→ **Source text**:
╭──

Getting the strategy right

May 1, 2019

Tony Bullock, senior manager of Chartered accountants, business and financial advisers Armstrong Watson, reflects on the findings of the Annual Manufacturing Report 2019 and reveals how effective strategic planning can enable manufacturers to take advantage of the opportunities from emerging technologies

The latest ‘The Manufacturer: Annual Manufacturing Report 2019’ once again tested the mood of manufacturing within the UK, revealing a mixture of optimism, uncertainty and concern among industry leaders. Inevitably, Brexit is one of the major areas causing uncertainty to manufacturers in the UK; however, there is clear eagerness and optimism among the sector when looking forward to adopting and utilising the technological revolution and embracing 4IR. Of those manufacturers surveyed, 81 per cent suggest they are ready to invest in new digital technologies to boost productivity, while a staggering 91 per cent agree that data from connected machines will improve decision-making and reduce costs.

╰──

Make a faithful copy of the source text.

→ **Collected material**:

╭──

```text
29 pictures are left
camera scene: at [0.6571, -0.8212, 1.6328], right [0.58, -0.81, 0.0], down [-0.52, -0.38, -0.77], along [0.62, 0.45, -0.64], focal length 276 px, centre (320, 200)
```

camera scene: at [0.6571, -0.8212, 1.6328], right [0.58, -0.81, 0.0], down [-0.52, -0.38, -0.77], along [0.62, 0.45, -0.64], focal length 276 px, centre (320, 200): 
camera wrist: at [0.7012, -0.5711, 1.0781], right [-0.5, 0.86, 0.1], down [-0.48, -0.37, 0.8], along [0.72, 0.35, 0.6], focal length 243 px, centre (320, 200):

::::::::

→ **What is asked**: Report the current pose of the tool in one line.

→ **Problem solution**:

╰──

→ **Problem solution**:
Getting the strategy right

May 1, 2019

Tony Bullock, senior manager of Chartered accountants, business and financial advisers Armstrong Watson, reflects on the findings of the Annual Manufacturing Report 2019 and reveals how effective strategic planning can enable manufacturers to take advantage of the opportunities from emerging technologies

The latest ‘The Manufacturer: Annual Manufacturing Report 2019’ once again tested the mood of manufacturing within the UK, revealing a mixture of optimism, uncertainty and concern among industry leaders. Inevitably, Brexit is one of the major areas causing uncertainty to manufacturers in the UK; however, there is clear eagerness and optimism among the sector when looking forward to adopting and utilising the technological revolution and embracing 4IR. Of those manufacturers surveyed, 81 per cent suggest they are ready to invest in new digital technologies to boost productivity, while a staggering 91 per cent agree that data from connected machines will improve decision-making and reduce costs.